Imperial Brands is betting on higher cigarette prices and strong demand for tobacco alternatives over the next six months, after a rise in first-half profit at the maker of Winston cigarettes and Backwoods cigars.
After years of slow growth and market share losses, Imperial outlined a turnaround plan in 2021 focusing on its five top markets and beefing up investments in next-generation products (NGP) deemed less harmful to health.
Sales of Imperial's NGP brands, which include Pulze heated tobacco and blu e-cigarettes, were up 19.8% in constant currencies, it said in a statement on Tuesday.

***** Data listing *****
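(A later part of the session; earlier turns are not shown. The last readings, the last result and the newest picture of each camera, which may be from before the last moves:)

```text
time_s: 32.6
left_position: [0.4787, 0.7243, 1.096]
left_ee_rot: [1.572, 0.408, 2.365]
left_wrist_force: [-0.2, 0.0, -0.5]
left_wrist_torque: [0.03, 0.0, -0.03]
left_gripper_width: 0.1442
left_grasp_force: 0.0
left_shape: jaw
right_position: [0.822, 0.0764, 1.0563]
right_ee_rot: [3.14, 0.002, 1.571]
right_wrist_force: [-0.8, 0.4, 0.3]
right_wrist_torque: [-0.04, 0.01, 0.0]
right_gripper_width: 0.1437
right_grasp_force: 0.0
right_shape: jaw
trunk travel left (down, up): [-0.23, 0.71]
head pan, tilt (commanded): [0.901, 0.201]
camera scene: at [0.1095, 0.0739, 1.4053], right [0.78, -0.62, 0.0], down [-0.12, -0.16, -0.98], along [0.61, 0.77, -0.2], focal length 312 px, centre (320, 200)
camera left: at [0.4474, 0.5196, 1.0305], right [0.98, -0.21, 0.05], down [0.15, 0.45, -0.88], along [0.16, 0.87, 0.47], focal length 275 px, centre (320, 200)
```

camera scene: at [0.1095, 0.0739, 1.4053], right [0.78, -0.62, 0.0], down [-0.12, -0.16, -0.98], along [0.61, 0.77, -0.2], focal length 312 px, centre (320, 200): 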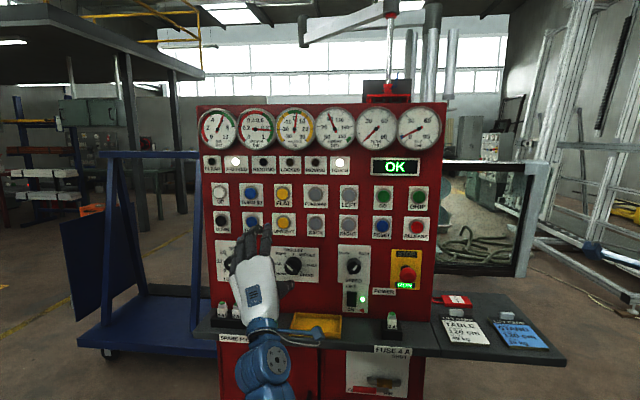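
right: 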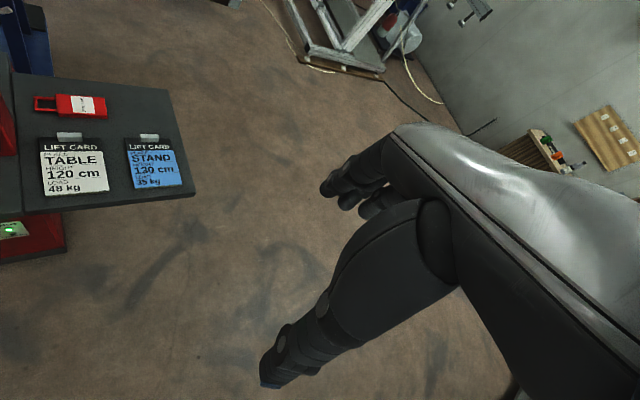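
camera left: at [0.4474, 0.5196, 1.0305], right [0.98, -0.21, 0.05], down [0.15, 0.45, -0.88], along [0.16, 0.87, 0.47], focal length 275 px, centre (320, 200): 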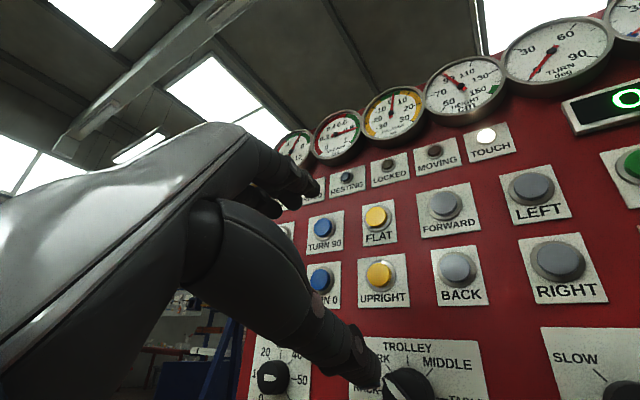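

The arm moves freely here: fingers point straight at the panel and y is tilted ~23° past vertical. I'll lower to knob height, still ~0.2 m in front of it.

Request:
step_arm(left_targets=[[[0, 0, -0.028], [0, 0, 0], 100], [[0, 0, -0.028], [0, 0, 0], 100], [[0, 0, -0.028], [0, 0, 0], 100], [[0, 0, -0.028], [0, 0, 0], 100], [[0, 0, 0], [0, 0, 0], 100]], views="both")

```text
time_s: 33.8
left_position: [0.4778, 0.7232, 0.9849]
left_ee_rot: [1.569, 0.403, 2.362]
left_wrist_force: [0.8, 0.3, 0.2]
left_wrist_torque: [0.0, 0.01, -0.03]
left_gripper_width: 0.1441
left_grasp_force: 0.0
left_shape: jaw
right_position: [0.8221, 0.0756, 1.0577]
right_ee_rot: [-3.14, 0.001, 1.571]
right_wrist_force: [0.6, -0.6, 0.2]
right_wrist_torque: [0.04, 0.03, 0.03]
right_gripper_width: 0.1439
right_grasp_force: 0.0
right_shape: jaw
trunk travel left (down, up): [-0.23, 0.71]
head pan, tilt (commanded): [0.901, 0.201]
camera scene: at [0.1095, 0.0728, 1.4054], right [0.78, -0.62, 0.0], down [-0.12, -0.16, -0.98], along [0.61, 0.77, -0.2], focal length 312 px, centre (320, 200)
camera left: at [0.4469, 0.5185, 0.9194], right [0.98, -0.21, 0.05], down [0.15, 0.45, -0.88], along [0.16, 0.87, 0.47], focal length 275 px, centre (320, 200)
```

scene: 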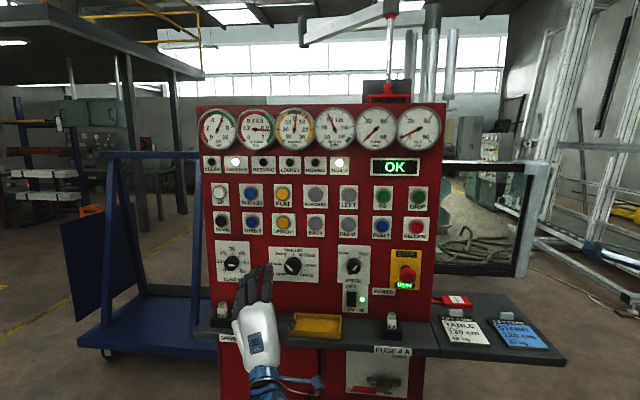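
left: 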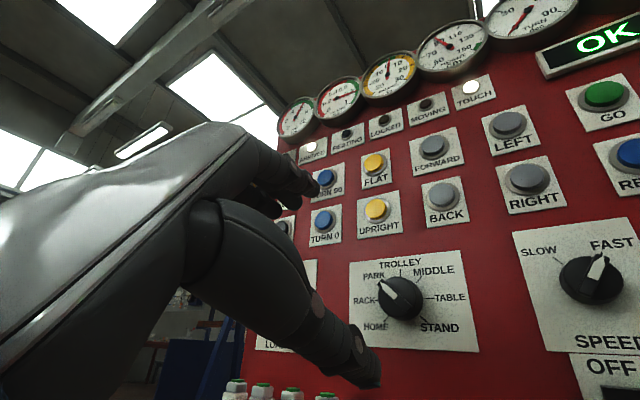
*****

Its adjusted operating profit was up 0.8% to £1.6 billion ($2 billion) on a revenue rise of 0.3% to £15.41 billion for the six months to 31 March.

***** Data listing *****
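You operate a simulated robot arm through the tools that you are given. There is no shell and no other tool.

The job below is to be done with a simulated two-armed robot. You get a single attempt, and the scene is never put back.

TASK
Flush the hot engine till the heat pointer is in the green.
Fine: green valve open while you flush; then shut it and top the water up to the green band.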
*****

"Imperial's current strategy is akin to rolling out 'me too' type products across a range of European markets - but losses are increasing again. This will need to shift to strong sales or proper innovation if it is to have appeal over the long-term," said Chris Beckett, head of equity research at Quilter Cheviot.
The United States, Britain, Germany, Spain and Australia are the biggest markets for revenue at Imperial, which maintained its full-year outlook for adjusted operating profit.

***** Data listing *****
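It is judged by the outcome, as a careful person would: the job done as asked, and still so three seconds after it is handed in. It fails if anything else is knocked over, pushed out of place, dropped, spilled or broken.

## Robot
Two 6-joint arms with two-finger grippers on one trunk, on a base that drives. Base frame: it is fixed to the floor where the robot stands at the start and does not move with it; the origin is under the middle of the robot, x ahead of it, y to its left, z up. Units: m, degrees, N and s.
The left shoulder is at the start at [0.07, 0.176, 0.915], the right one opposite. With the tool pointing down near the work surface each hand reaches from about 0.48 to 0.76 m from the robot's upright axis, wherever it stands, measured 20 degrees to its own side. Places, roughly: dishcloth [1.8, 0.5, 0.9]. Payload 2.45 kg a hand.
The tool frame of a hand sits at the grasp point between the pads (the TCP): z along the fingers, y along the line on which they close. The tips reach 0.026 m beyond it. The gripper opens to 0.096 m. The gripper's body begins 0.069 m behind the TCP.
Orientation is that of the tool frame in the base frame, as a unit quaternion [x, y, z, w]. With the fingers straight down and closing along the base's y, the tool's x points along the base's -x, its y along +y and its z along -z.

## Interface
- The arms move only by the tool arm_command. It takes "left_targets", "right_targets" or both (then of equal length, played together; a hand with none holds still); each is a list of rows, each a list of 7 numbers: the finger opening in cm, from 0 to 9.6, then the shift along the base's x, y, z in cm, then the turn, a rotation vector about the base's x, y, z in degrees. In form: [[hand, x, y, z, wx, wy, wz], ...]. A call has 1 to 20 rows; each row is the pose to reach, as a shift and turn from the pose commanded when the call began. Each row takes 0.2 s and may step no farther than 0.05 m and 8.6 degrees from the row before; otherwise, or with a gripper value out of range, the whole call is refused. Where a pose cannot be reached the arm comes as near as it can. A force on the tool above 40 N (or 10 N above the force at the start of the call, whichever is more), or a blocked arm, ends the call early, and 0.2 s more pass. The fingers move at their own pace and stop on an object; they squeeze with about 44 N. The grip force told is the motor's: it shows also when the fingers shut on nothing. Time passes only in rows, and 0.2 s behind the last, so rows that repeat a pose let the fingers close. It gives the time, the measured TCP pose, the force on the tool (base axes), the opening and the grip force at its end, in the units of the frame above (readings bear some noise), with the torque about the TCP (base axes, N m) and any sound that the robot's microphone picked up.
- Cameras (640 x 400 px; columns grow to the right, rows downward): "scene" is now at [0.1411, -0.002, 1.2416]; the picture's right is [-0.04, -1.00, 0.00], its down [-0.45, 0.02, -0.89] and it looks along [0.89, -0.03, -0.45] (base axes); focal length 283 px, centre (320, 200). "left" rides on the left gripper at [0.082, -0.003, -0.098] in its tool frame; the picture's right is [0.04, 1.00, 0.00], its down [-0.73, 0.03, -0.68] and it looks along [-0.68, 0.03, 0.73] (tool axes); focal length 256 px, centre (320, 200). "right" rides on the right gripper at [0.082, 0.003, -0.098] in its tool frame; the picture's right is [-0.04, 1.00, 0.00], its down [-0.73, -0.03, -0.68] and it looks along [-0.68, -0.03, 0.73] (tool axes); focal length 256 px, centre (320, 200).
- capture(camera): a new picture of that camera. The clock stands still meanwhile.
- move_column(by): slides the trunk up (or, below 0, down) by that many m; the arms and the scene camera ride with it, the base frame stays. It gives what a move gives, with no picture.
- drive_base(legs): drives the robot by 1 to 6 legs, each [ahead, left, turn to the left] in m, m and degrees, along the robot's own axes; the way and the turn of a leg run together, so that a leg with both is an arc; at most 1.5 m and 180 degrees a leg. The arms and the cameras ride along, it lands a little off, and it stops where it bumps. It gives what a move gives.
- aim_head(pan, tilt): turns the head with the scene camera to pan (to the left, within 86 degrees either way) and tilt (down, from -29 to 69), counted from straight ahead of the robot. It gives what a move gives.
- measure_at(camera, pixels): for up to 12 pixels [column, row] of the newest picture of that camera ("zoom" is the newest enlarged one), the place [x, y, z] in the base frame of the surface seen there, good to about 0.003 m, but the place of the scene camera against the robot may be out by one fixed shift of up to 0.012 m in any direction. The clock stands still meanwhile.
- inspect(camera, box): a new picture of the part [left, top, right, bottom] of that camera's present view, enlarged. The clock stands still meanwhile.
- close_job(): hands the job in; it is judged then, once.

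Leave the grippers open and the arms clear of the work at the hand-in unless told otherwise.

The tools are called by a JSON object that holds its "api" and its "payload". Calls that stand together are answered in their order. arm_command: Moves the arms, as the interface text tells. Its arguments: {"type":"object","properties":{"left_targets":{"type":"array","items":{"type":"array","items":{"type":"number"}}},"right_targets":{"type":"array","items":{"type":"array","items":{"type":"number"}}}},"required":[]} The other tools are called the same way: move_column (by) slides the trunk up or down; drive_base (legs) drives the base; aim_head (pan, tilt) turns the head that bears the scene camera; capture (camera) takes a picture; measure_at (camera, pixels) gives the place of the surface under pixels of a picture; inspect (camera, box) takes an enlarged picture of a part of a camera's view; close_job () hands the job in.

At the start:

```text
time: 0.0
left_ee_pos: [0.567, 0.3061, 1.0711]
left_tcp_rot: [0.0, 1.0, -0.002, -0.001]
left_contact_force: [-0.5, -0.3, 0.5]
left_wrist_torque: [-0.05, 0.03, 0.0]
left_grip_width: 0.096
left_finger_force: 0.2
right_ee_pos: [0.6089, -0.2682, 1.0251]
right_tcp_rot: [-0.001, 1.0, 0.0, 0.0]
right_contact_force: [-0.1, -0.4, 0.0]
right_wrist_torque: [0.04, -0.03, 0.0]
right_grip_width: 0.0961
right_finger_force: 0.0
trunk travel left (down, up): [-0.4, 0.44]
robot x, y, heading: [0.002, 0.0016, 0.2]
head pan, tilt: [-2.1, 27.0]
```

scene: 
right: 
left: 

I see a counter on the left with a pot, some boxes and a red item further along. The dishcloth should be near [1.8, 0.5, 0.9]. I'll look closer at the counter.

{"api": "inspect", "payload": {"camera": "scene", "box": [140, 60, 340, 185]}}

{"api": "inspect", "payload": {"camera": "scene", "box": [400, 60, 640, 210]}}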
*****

'Consumer Buying Patterns'
Imperial's results were largely in line with expectations after an update last month that flagged the impact of its Russia exit and a cooling off in demand from COVID-19 pandemic highs, with little change in its share price on Tuesday.
"We expect the year-on-year effect of consumer buying patterns to normalise in the second half," Imperial said in a statement, adding that cost inflation, a stronger dollar and increased NGP investments remained an overhang.
"This (the second half) will be a truer test of how resilient smokers remain to price rises," said Hargreaves Lansdown analyst Derren Nathan.